His mother’s memories of that day always resonated with Poulsen, and he set his sights on attempting to convey a message through his prose about the terrible aspects of conflict.

“Someone once said that the first casualty of war is the truth, and certainly that’s been the case in recent years, and that was the case with the Battle of Dieppe. I remember looking at some of the newspapers that came out right after the battle, and I remember one of the headlines in a major Canadian daily newspaper said, ‘Canadians enjoy great day in France’. Of course it wasn’t like that at all, but the people back home in Canada didn’t know that. And it wasn’t — my mother told me — until that moment when she saw these guys climbing down off the train, guys she’d known all her life, grown up with, gone to high school with a couple of years before — now here they were climbing down off of that train with the scars of war on their bodies, the horror of war on their faces — she said that was the moment she realized just how terrible war is.”
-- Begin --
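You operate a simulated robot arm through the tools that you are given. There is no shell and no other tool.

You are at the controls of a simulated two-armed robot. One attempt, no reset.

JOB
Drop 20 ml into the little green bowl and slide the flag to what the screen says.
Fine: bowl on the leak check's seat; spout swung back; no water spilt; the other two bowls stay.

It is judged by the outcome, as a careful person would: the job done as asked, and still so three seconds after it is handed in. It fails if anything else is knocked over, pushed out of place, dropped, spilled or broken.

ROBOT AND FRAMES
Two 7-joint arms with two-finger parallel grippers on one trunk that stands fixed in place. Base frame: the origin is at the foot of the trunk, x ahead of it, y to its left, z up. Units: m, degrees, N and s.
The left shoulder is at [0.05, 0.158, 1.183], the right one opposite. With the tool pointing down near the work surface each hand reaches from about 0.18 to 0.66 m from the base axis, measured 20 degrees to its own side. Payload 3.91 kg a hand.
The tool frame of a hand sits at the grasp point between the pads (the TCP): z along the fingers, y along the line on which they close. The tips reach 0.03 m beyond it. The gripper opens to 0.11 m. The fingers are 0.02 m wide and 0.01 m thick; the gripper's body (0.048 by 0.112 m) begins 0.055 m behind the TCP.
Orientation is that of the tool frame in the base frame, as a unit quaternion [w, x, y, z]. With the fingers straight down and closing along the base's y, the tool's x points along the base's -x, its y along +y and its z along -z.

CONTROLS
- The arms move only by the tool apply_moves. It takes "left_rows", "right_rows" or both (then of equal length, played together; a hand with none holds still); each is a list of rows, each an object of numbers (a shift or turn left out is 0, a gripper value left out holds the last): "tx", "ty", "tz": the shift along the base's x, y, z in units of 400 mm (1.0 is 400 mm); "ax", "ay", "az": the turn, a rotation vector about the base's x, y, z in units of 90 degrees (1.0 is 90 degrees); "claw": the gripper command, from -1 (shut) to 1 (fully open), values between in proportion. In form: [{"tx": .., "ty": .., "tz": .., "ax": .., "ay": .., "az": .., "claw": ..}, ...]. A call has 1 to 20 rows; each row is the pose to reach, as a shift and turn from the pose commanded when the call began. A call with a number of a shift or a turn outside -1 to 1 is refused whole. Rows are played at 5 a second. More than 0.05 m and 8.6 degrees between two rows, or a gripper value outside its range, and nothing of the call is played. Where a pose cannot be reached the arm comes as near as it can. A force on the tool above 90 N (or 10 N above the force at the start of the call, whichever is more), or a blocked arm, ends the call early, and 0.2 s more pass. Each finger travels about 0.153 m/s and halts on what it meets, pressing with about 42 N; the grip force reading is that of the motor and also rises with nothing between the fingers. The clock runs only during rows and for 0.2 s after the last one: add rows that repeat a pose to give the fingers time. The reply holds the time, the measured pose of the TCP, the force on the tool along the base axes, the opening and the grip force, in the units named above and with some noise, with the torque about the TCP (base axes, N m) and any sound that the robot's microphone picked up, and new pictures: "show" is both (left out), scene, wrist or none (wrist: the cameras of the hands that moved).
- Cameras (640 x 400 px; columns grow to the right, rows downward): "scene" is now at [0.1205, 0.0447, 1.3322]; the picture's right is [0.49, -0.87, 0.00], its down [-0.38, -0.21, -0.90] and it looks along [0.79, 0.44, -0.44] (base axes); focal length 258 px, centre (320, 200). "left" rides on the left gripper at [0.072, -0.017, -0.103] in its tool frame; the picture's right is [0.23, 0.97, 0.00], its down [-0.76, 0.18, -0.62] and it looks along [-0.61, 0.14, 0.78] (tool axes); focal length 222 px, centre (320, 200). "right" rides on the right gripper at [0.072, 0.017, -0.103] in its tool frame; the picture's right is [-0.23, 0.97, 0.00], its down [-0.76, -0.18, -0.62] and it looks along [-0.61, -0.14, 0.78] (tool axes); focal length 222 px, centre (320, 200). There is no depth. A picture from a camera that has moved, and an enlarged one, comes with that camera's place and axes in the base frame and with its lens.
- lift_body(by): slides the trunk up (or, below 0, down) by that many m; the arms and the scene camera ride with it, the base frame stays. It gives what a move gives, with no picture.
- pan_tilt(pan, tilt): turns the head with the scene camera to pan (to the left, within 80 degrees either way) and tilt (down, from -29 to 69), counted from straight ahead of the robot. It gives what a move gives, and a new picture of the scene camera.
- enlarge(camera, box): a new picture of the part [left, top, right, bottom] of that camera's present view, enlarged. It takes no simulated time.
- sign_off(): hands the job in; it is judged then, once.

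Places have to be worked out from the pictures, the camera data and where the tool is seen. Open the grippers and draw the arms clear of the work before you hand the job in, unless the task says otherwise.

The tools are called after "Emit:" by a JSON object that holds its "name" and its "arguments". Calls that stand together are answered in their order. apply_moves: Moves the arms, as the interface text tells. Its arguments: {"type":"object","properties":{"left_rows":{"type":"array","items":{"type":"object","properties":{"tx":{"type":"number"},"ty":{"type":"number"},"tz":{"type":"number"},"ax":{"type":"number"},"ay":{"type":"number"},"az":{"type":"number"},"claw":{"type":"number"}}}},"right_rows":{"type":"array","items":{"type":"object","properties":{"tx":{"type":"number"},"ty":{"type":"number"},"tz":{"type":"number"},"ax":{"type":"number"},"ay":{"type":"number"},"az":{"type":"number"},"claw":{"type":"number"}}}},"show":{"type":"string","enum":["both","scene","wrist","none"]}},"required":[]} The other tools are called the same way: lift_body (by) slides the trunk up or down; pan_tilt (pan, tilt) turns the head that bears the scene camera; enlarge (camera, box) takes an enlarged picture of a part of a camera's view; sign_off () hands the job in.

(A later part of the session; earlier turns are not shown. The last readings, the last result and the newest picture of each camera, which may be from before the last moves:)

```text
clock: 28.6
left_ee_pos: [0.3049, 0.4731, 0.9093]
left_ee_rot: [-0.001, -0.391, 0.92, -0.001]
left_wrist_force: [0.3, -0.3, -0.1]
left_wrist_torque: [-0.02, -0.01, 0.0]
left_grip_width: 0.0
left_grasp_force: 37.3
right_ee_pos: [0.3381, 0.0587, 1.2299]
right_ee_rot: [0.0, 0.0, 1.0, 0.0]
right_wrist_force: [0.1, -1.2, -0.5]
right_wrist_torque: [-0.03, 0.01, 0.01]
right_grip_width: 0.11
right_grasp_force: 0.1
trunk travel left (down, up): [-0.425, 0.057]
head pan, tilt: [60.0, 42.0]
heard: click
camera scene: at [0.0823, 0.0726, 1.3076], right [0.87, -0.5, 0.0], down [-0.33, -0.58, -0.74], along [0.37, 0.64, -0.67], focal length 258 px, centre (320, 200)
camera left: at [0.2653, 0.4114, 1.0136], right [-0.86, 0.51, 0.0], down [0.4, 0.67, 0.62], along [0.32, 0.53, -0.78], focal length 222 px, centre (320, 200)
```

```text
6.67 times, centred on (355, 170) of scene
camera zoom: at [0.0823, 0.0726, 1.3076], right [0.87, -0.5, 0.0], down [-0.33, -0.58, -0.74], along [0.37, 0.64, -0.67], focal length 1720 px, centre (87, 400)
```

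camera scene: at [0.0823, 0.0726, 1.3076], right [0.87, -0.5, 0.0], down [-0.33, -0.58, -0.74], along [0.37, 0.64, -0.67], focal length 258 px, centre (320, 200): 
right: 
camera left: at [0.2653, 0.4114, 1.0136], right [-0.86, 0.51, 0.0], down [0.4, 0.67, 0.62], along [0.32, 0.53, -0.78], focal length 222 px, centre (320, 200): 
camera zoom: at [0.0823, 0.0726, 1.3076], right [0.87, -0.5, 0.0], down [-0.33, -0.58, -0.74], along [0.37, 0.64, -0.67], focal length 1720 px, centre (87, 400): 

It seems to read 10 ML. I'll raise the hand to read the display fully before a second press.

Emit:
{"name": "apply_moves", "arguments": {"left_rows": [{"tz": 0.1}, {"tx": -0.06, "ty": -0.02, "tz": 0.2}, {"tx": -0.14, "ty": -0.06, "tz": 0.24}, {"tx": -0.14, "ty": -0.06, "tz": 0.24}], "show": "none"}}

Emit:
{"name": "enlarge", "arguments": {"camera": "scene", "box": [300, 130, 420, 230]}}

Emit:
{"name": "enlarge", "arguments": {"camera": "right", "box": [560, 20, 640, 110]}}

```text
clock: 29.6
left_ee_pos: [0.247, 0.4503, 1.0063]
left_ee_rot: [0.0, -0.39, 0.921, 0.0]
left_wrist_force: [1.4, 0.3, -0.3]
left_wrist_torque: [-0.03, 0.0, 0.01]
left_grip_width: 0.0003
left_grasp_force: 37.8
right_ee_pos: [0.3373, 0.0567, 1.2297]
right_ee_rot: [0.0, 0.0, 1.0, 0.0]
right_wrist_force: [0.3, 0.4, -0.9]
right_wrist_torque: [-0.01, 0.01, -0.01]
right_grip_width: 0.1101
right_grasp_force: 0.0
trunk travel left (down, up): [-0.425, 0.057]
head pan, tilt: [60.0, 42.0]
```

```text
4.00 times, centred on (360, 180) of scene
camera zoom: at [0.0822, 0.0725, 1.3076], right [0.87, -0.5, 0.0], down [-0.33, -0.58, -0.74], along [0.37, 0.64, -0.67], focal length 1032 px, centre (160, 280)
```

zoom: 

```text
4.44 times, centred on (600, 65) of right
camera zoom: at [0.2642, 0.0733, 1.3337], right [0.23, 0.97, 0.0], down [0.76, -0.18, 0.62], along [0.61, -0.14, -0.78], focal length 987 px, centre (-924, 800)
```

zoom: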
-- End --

Poulsen has been the recipient of the Choice Award from Canadian Children’s Book Centre for Billy and the Bearman in 1997, a finalist for the Blue Heron Book Award in Ontario for Billy and the Bearman in 1998, a finalist for the Red Cedar Book Award in B.C. for The Vampire’s Visit in 1999, and most recently won the 2010 Golden Eagle Children’s Choice Book Award for The Prisoners and the Paintings. Poulsen’s most recent literary offering, Serpents Rising, arrived on store shelves in 2014 and is an adult murder mystery novel published by Dundurn Books in Toronto. A two pronged mystery set in Calgary, Alta., it introduces the two central characters, Mike Cobb, ex-cop, now detective and Adam Cullen, crime writing journalist and the narrator.